Excerpt
----

Below is an example of the R2 preamplifier installed in an MC2100. Note R30 and R32 are for amplifiers with blue meters and not used in the utility amplifier configurations (MC2100, MC250). All resistors are 1/2 or 1W film type.
Jumpers bypass the emitter degeneration resistor locations provided on the board which, for the low differential input signals in the R2 design, make emitter degeneration unnecessary. To facilitate board assembly and troubleshooting, the collector pin is identified at each T0-92 location. The T0-92 lead spacing is designed for standard bent lead configuration (you can bend straight leads to fit too). Capacitor C20 (light blue) is Miller compensation, C18 is feedback lead compensation and C14 (not used) allow for input compensation. The compensation capacitor locations are all sized for 100mil lead spacing. Here, I've used MLCC type 1. The transistor pair Q2, Q3 is a current mirror. Thermal differences between the transistors can be minimized by physically joining the two devices at the flats using a small wire tie-wrap. Thermal grease at the joint helps too. In the performance plots below, the current mirror transistor pairs were Vbe matched to within <1/2mV difference at 100mA collector-emitter current.

----

Data extract
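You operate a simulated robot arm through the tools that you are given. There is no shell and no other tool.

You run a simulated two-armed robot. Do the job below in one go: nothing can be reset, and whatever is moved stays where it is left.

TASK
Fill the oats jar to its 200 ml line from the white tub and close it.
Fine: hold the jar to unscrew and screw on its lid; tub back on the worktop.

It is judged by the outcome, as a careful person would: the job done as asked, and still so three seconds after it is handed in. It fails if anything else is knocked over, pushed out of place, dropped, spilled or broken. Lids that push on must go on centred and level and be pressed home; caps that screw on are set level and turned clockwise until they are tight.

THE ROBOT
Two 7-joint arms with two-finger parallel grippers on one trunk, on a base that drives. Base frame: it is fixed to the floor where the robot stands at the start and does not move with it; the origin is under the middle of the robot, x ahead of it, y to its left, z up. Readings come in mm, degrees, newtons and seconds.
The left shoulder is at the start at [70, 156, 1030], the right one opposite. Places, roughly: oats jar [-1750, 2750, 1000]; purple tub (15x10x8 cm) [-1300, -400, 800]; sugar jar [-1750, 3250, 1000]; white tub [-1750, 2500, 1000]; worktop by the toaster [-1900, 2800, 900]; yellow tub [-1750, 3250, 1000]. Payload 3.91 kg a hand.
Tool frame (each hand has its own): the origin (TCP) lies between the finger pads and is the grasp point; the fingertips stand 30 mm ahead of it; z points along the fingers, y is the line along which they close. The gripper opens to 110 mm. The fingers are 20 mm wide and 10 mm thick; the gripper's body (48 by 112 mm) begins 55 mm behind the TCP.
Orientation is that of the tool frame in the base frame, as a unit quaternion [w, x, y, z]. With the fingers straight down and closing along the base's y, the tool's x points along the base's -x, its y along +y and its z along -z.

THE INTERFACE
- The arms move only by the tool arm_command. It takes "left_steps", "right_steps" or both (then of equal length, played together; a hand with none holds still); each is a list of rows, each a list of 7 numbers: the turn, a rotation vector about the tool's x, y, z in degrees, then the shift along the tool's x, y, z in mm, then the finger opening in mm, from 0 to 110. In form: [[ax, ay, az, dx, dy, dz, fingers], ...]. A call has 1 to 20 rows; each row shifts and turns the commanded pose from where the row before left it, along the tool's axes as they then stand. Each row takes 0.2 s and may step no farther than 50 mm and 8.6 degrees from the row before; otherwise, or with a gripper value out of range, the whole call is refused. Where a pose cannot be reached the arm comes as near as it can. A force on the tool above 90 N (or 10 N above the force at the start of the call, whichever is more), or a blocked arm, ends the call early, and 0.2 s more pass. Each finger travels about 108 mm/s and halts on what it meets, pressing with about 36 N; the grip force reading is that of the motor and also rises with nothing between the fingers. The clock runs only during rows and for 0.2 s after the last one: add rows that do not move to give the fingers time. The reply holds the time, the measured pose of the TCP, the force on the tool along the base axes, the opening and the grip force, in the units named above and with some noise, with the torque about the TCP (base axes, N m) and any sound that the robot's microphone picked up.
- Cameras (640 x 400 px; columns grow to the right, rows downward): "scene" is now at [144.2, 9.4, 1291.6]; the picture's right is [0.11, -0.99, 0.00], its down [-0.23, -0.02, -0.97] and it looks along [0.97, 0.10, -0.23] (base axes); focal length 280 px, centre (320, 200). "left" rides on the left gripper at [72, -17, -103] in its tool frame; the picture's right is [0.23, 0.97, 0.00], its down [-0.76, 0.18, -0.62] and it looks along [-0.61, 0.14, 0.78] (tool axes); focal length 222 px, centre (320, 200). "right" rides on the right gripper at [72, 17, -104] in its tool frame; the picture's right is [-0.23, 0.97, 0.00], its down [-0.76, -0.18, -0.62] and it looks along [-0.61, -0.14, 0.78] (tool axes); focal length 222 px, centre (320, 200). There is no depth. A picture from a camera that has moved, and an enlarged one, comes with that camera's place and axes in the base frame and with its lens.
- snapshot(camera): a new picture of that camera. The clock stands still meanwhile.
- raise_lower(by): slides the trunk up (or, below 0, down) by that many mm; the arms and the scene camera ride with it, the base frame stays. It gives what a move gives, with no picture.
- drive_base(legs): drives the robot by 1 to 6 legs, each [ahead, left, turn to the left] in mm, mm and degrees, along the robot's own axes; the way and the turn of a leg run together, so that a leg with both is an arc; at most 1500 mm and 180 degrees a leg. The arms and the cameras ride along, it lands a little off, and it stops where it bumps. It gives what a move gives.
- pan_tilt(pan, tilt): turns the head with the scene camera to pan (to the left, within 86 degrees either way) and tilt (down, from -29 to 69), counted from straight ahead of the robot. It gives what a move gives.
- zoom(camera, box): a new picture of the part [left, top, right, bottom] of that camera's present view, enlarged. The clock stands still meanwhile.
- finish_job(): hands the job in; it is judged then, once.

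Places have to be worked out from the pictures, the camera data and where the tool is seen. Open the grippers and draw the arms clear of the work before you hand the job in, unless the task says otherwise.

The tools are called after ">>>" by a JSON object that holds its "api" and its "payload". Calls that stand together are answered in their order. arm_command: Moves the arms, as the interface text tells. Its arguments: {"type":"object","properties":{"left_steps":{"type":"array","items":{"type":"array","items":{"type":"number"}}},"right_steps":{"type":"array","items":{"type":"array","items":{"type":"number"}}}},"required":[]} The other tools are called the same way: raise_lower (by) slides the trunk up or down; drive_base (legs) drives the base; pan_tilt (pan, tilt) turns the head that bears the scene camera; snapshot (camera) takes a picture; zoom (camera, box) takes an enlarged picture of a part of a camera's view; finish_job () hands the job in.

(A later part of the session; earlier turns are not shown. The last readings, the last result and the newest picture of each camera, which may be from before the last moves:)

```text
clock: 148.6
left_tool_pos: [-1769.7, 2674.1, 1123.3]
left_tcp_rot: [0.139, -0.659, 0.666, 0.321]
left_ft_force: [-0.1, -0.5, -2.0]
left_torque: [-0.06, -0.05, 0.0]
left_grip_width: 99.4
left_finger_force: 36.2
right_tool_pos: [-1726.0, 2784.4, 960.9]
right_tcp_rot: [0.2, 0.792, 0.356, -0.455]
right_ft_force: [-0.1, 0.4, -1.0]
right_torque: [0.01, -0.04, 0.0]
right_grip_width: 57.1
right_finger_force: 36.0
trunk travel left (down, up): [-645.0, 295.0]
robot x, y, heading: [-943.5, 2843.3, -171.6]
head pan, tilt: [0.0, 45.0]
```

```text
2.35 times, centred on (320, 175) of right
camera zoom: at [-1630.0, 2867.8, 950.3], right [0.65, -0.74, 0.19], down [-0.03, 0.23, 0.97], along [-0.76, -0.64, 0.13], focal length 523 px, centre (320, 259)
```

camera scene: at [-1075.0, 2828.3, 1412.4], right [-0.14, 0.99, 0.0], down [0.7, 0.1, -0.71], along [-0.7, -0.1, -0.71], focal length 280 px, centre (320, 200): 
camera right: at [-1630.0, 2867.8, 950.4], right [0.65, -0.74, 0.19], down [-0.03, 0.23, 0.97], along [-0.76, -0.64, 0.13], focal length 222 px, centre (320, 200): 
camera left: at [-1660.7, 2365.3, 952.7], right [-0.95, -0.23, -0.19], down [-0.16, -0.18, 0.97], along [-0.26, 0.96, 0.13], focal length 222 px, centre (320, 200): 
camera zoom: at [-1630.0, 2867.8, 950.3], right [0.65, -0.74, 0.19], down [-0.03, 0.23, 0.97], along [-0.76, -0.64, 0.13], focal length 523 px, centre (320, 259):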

----

Challenges
[1] Locate "Below is an" and "1W film type." in the excerpt, and write out these words with everything between them.
[2] Continue the excerpt from where it stops.

Responses per task
[1]
Below is an example of the R2 preamplifier installed in an MC2100. Note R30 and R32 are for amplifiers with blue meters and not used in the utility amplifier configurations (MC2100, MC250). All resistors are 1/2 or 1W film type.

[2]
A comparison between the R2 preamplifier (right) and factory preamplifier (left) used for testing. Referring to the McIntosh preamplifier, the yellow paint on the factory T0-92 packages identify the differential input pairs, the blue ones are the voltage output stages. The yellow capacitors (with strips) are 0.47uF input coupling caps. The McIntosh preamp was not modified in any way from the factory components. Both input and output coupling capacitors in the R2 are WIMA with Teflon dielectric.
Component layout and trace routing for the R2 preamp is shown in the image below. Red traces are top traces, green are on the bottom. Although the solder pads have been sized to allow for easy visual inspection of joint wetting, I use a 10X loop to examine each joint for wetting and fillet examination.
Percent Total Harmonic Distortion (%THD) measurements were made using a Krohn-Hite 6900B Distortion Analyzer with factory, NIST traceable, calibration and a 24-bit CLIO FW audio analyzer. The CLIO unit is operating under Win7 Pro and interfaced using an IEEE 1394a Firewire PCI express adapter card with Texas Instruments chipset.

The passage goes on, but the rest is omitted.